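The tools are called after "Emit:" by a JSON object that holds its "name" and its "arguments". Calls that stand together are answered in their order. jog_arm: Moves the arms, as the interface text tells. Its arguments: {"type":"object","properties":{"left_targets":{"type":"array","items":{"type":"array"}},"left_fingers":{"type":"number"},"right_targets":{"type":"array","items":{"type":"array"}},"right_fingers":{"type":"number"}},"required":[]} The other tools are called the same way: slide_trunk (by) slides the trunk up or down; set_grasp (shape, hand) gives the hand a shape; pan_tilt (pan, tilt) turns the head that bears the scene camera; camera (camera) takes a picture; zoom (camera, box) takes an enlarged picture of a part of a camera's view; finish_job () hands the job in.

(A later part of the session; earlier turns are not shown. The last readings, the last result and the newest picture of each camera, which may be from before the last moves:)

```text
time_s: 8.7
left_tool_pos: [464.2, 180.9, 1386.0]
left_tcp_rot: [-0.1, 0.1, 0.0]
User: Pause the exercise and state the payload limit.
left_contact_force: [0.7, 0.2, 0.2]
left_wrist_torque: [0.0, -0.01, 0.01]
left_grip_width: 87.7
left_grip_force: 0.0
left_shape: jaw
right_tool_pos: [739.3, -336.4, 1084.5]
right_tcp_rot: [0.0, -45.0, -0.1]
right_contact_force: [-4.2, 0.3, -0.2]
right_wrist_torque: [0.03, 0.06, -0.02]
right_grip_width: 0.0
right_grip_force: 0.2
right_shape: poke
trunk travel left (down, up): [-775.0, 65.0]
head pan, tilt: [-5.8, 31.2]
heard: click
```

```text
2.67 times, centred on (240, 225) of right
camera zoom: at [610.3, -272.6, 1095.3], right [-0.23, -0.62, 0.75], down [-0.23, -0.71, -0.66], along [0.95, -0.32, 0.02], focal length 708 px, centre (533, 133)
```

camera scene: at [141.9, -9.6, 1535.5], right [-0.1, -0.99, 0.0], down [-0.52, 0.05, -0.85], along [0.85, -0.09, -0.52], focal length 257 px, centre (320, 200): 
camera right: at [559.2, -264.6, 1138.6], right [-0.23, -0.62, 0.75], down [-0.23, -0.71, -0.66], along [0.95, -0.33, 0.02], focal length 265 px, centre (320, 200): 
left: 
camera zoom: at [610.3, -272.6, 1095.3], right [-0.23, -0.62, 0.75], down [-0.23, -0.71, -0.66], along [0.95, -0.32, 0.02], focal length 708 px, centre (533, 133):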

• **Task**:
Hand back the material above in full, exactly as written.

• **Answer for this exercise**:
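The tools are called after "Emit:" by a JSON object that holds its "name" and its "arguments". Calls that stand together are answered in their order. jog_arm: Moves the arms, as the interface text tells. Its arguments: {"type":"object","properties":{"left_targets":{"type":"array","items":{"type":"array"}},"left_fingers":{"type":"number"},"right_targets":{"type":"array","items":{"type":"array"}},"right_fingers":{"type":"number"}},"required":[]} The other tools are called the same way: slide_trunk (by) slides the trunk up or down; set_grasp (shape, hand) gives the hand a shape; pan_tilt (pan, tilt) turns the head that bears the scene camera; camera (camera) takes a picture; zoom (camera, box) takes an enlarged picture of a part of a camera's view; finish_job () hands the job in.

(A later part of the session; earlier turns are not shown. The last readings, the last result and the newest picture of each camera, which may be from before the last moves:)

```text
time_s: 8.7
left_tool_pos: [464.2, 180.9, 1386.0]
left_tcp_rot: [-0.1, 0.1, 0.0]
User: Pause the exercise and state the payload limit.
left_contact_force: [0.7, 0.2, 0.2]
left_wrist_torque: [0.0, -0.01, 0.01]
left_grip_width: 87.7
left_grip_force: 0.0
left_shape: jaw
right_tool_pos: [739.3, -336.4, 1084.5]
right_tcp_rot: [0.0, -45.0, -0.1]
right_contact_force: [-4.2, 0.3, -0.2]
right_wrist_torque: [0.03, 0.06, -0.02]
right_grip_width: 0.0
right_grip_force: 0.2
right_shape: poke
trunk travel left (down, up): [-775.0, 65.0]
head pan, tilt: [-5.8, 31.2]
heard: click
```

```text
2.67 times, centred on (240, 225) of right
camera zoom: at [610.3, -272.6, 1095.3], right [-0.23, -0.62, 0.75], down [-0.23, -0.71, -0.66], along [0.95, -0.32, 0.02], focal length 708 px, centre (533, 133)
```

camera scene: at [141.9, -9.6, 1535.5], right [-0.1, -0.99, 0.0], down [-0.52, 0.05, -0.85], along [0.85, -0.09, -0.52], focal length 257 px, centre (320, 200): 
camera right: at [559.2, -264.6, 1138.6], right [-0.23, -0.62, 0.75], down [-0.23, -0.71, -0.66], along [0.95, -0.33, 0.02], focal length 265 px, centre (320, 200): 
left: 
camera zoom: at [610.3, -272.6, 1095.3], right [-0.23, -0.62, 0.75], down [-0.23, -0.71, -0.66], along [0.95, -0.32, 0.02], focal length 708 px, centre (533, 133):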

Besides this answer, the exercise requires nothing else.